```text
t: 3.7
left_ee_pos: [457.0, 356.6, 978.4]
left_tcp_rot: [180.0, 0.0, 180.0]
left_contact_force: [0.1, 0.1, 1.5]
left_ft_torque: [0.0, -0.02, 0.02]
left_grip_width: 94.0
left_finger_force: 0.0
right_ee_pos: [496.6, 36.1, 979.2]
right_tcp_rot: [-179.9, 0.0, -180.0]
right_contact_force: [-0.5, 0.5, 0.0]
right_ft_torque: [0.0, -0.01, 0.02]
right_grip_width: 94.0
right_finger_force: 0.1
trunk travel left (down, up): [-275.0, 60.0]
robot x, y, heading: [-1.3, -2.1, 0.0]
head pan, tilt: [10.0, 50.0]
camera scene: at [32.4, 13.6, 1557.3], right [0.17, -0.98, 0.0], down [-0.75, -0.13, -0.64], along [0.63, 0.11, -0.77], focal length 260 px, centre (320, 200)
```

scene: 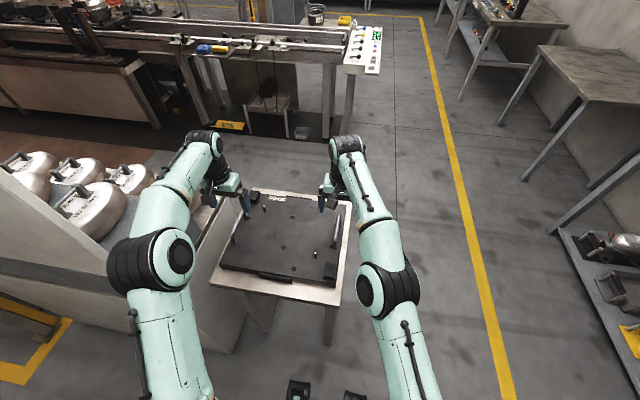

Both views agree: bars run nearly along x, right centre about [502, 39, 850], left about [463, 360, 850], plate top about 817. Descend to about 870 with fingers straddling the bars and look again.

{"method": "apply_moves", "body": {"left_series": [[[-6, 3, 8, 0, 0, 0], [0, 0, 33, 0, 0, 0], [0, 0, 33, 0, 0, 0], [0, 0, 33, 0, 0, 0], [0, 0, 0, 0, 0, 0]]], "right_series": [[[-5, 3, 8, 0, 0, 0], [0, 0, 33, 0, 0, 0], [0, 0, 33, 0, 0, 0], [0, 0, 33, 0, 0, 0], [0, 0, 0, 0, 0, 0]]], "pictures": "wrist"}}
━━━
| Exercise |
Reproduce the material in its entirety and word for word, without the pictures.

| Solution to the problem |
```text
t: 3.7
left_ee_pos: [457.0, 356.6, 978.4]
left_tcp_rot: [180.0, 0.0, 180.0]
left_contact_force: [0.1, 0.1, 1.5]
left_ft_torque: [0.0, -0.02, 0.02]
left_grip_width: 94.0
left_finger_force: 0.0
right_ee_pos: [496.6, 36.1, 979.2]
right_tcp_rot: [-179.9, 0.0, -180.0]
right_contact_force: [-0.5, 0.5, 0.0]
right_ft_torque: [0.0, -0.01, 0.02]
right_grip_width: 94.0
right_finger_force: 0.1
trunk travel left (down, up): [-275.0, 60.0]
robot x, y, heading: [-1.3, -2.1, 0.0]
head pan, tilt: [10.0, 50.0]
camera scene: at [32.4, 13.6, 1557.3], right [0.17, -0.98, 0.0], down [-0.75, -0.13, -0.64], along [0.63, 0.11, -0.77], focal length 260 px, centre (320, 200)
```

scene: 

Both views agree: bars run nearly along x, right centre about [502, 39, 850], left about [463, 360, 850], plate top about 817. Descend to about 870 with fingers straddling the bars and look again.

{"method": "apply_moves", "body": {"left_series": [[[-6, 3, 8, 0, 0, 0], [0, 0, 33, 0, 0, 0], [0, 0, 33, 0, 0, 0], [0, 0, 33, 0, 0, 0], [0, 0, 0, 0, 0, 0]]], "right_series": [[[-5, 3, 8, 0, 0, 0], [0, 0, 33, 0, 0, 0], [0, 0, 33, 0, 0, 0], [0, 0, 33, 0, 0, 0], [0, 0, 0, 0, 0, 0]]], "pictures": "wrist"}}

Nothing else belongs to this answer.